◆ Aim:
Reproduce the entire reading text without changes.

-- Start of Data --

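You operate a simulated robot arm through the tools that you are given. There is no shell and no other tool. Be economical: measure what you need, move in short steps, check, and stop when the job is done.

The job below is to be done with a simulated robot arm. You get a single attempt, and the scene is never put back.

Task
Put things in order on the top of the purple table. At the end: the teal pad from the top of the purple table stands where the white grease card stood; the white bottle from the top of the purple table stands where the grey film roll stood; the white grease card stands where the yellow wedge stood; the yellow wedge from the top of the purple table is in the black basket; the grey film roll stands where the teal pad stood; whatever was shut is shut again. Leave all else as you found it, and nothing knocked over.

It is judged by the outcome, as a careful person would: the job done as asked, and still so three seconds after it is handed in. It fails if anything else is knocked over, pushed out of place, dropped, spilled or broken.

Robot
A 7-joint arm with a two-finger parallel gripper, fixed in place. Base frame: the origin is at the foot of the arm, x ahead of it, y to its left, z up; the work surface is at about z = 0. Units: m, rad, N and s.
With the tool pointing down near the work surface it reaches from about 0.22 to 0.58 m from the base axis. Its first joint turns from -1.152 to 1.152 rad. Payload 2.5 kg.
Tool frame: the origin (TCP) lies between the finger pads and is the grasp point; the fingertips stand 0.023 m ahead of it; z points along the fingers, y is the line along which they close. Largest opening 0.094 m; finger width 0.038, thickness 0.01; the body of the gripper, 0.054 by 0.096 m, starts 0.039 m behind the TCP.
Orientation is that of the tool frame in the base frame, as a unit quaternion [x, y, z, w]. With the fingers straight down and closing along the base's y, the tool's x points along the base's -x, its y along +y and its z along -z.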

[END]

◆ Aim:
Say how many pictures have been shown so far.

-- End of Data --
-- Start of Reading text --

Question

Prove that $\frac{(1+\mathrm{sin\theta })}{(1-\mathrm{sin\theta })}$ = (sec θ + tan θ)².

Answer 1

$\frac{(1+\mathrm{sin\theta })}{(1-\mathrm{sin\theta })}$= (sec θ + tan θ)²

$$\begin{gathered} \text{LHS=}\frac{(1+\sin \theta )}{(1-\sin \theta )} \\ \text{Multiplying the numerator and denominator by}(1+\sin \theta ),\mathrm{we}\mathrm{get}: \\ \frac{{(1+\sin \theta )}^2}{1-{\sin }^2\theta } \\ \text{=}\frac{1+2\sin \theta +{\sin }^2\theta }{{\cos }^2\theta }[\because {\sin }^2\theta +{\cos }^2\theta =1] \\ {\text{=sec}}^2\theta +2\times \frac{\sin \theta }{\cos \theta }\times \text{sec}\theta +{\tan }^2\theta \\ {\text{=sec}}^2\theta +2\times \tan \theta \times \text{sec}\theta +{\tan }^2\theta \\ \text{=}{\left(\text{sec}\theta \text{+tan}\theta \right)}^2 \\ \text{=RHS} \\ \text{Hence proved}\text{.} \end{gathered}$$

-- End of Reading text --

◆ Full response:
Question

Prove that $\frac{(1+\mathrm{sin\theta })}{(1-\mathrm{sin\theta })}$ = (sec θ + tan θ)².

Answer 1

$\frac{(1+\mathrm{sin\theta })}{(1-\mathrm{sin\theta })}$= (sec θ + tan θ)²

$$\begin{gathered} \text{LHS=}\frac{(1+\sin \theta )}{(1-\sin \theta )} \\ \text{Multiplying the numerator and denominator by}(1+\sin \theta ),\mathrm{we}\mathrm{get}: \\ \frac{{(1+\sin \theta )}^2}{1-{\sin }^2\theta } \\ \text{=}\frac{1+2\sin \theta +{\sin }^2\theta }{{\cos }^2\theta }[\because {\sin }^2\theta +{\cos }^2\theta =1] \\ {\text{=sec}}^2\theta +2\times \frac{\sin \theta }{\cos \theta }\times \text{sec}\theta +{\tan }^2\theta \\ {\text{=sec}}^2\theta +2\times \tan \theta \times \text{sec}\theta +{\tan }^2\theta \\ \text{=}{\left(\text{sec}\theta \text{+tan}\theta \right)}^2 \\ \text{=RHS} \\ \text{Hence proved}\text{.} \end{gathered}$$